What could be improved

  • Lead with the customer value, not the VM architecture.

    This could open with:

    A bad migration or accidental deletion should not cost you hours of data. We rebuilt Prisma Postgres backups so databases can recover to a specific point in time, with recovery points measured in seconds or minutes instead of up to 12 hours.

  • Make it clearer what is available now and what is coming later. The TL;DR makes point-in-time recovery sound live, but the article later says the user-facing restore flow is coming soon.

  • The TL;DR should focus more on user outcomes.

    For example:

    • Reduce potential data loss from up to 12 hours to seconds or minutes
    • Recover to a point before a bad migration or accidental deletion
    • Restore databases faster through a simpler recovery path
    • Create forks that keep the source database’s backup history
  • Add restore benchmarks if we have them. The article explains why restores are faster, but not how much faster.

    This line could be:

    In our internal tests, removing the recovery VM reduced restore startup time from X to Y for a Z GB database.

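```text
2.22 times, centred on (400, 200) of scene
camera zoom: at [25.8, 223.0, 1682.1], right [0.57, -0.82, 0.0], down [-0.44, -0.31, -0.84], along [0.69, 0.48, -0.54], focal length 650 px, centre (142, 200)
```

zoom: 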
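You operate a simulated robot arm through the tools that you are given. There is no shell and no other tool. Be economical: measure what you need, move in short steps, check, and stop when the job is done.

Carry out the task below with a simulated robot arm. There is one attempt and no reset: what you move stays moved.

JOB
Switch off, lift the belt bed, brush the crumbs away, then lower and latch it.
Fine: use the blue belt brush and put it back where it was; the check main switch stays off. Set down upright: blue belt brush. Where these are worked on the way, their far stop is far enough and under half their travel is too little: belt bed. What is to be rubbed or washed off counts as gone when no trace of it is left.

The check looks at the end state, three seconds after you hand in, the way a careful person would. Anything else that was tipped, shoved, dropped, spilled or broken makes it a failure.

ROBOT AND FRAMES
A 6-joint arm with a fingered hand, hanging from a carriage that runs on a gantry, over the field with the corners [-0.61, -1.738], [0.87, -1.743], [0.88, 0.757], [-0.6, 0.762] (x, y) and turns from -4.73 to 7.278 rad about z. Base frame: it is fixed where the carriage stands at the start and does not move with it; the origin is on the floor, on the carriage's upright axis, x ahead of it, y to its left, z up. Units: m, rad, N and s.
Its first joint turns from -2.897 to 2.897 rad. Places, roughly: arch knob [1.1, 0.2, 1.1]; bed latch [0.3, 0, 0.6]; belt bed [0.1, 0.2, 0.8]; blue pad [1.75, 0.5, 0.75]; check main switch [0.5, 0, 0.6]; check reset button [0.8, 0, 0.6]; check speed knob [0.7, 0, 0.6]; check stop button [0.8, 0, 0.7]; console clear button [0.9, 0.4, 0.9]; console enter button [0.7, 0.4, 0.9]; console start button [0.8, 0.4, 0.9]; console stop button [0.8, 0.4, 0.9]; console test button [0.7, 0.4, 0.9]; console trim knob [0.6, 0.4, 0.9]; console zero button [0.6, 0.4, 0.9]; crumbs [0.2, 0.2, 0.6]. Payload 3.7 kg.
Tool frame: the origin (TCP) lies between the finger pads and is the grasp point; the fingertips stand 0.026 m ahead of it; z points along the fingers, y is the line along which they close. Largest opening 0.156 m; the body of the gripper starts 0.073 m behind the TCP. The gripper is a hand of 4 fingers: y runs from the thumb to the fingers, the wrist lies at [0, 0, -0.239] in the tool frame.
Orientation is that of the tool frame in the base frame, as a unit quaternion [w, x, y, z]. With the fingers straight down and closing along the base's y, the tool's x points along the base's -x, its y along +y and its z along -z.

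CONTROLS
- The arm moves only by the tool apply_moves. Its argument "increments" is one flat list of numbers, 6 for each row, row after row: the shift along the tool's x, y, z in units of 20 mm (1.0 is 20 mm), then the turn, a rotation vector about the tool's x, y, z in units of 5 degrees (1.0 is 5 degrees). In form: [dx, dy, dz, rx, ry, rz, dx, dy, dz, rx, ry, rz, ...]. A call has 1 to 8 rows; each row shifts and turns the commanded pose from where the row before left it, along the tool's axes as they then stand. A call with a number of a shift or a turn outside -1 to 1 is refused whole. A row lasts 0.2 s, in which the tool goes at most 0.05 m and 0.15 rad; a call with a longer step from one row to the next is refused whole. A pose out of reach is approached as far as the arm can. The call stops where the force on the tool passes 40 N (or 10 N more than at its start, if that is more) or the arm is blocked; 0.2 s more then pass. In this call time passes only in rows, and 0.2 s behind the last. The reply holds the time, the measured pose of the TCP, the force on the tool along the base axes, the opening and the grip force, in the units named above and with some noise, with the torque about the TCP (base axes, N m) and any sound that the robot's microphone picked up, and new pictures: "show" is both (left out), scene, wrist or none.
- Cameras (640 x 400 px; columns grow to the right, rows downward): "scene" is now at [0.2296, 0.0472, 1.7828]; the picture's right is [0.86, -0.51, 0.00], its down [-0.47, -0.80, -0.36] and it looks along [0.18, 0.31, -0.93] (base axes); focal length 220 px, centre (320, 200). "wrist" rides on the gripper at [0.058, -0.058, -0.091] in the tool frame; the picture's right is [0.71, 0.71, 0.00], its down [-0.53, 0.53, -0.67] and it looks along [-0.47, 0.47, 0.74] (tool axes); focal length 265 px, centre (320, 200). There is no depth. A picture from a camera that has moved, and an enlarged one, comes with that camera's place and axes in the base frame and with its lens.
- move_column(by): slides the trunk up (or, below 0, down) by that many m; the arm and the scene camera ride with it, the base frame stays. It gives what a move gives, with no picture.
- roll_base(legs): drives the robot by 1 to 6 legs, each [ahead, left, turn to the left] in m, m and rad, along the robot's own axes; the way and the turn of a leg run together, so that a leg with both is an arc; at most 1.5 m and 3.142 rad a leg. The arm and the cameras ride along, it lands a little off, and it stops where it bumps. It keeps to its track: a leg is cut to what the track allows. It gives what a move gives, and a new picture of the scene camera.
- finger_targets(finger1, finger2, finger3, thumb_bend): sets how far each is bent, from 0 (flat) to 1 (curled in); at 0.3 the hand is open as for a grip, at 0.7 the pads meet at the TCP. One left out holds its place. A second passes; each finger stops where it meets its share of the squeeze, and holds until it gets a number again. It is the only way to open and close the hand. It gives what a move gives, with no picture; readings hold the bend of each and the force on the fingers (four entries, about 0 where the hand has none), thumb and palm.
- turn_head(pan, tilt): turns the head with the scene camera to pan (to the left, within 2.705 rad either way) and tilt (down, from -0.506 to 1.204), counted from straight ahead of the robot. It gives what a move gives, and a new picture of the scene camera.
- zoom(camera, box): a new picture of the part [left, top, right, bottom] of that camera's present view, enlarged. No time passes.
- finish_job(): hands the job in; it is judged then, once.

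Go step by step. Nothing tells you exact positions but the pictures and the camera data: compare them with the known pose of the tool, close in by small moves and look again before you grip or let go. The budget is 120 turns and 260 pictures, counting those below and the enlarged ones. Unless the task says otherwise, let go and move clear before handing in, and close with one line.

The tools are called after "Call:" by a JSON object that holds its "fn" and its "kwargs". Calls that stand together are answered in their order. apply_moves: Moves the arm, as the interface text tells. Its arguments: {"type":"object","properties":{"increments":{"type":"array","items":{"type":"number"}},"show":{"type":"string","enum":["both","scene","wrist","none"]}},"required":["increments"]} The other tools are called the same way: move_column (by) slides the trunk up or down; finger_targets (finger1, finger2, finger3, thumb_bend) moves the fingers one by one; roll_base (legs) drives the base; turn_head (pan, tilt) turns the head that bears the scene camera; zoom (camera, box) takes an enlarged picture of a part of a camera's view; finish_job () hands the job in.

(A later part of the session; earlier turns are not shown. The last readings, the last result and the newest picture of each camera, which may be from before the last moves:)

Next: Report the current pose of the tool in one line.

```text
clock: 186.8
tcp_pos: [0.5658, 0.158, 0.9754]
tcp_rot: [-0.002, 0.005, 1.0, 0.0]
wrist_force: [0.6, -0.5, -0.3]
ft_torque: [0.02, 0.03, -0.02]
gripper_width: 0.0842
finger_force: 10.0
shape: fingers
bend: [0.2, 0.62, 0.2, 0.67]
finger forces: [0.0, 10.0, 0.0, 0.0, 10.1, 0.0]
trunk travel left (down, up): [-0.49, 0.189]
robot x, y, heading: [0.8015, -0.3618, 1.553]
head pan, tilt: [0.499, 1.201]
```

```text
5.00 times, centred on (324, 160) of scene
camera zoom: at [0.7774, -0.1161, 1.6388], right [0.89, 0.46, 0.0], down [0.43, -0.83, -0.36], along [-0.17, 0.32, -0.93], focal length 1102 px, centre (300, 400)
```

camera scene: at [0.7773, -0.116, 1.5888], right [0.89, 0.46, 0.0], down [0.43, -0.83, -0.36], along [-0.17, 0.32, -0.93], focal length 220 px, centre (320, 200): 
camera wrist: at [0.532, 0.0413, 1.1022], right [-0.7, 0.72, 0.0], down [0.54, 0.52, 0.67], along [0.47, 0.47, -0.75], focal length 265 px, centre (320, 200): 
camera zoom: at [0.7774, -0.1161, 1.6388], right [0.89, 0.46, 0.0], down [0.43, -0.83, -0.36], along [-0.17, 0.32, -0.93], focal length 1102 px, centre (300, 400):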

  • “Recovery point measured in seconds” feels slightly too strong because the body says it can take a few minutes depending on write volume.

    This could be:

    Recovery points measured in seconds or minutes instead of up to 12 hours.

  • Bring the bad migration example earlier. It is the clearest reason a user should care.

    For example:

    If a migration deletes production data at 14:32, Prisma Postgres can restore the database to the moment before it ran instead of falling back to a snapshot from hours earlier.

  • Explain WAL in simpler terms before going deeper.

    For example:

    Base backups provide the starting state, while WAL archives record every change after that. Together, they let us rebuild a database at a specific moment.

  • The “What this unlocks for users” section should be more specific.

    “Forks get more useful” could be:

    Fork a database from a point before a failed migration or bad SQL script, then investigate the issue without touching production.

  • Be careful with this line:

    The 100 GB database that writes 10 MB a day finally pays a price closer to 10 MB.

    It sounds like a direct customer pricing change. If this is about internal storage and transfer costs, say that directly.

  • The ending should connect agents to a real workflow instead of ending on a broad AI claim.

    For example:

    Soon, developers and coding agents will be able to create an isolated database from the moment before a failed migration, test a fix, and investigate the issue without touching production.

Overall

The engineering story is strong. The main improvement is to connect each architectural decision back to a customer outcome: less data loss, faster recovery, safer debugging, and more useful database forks.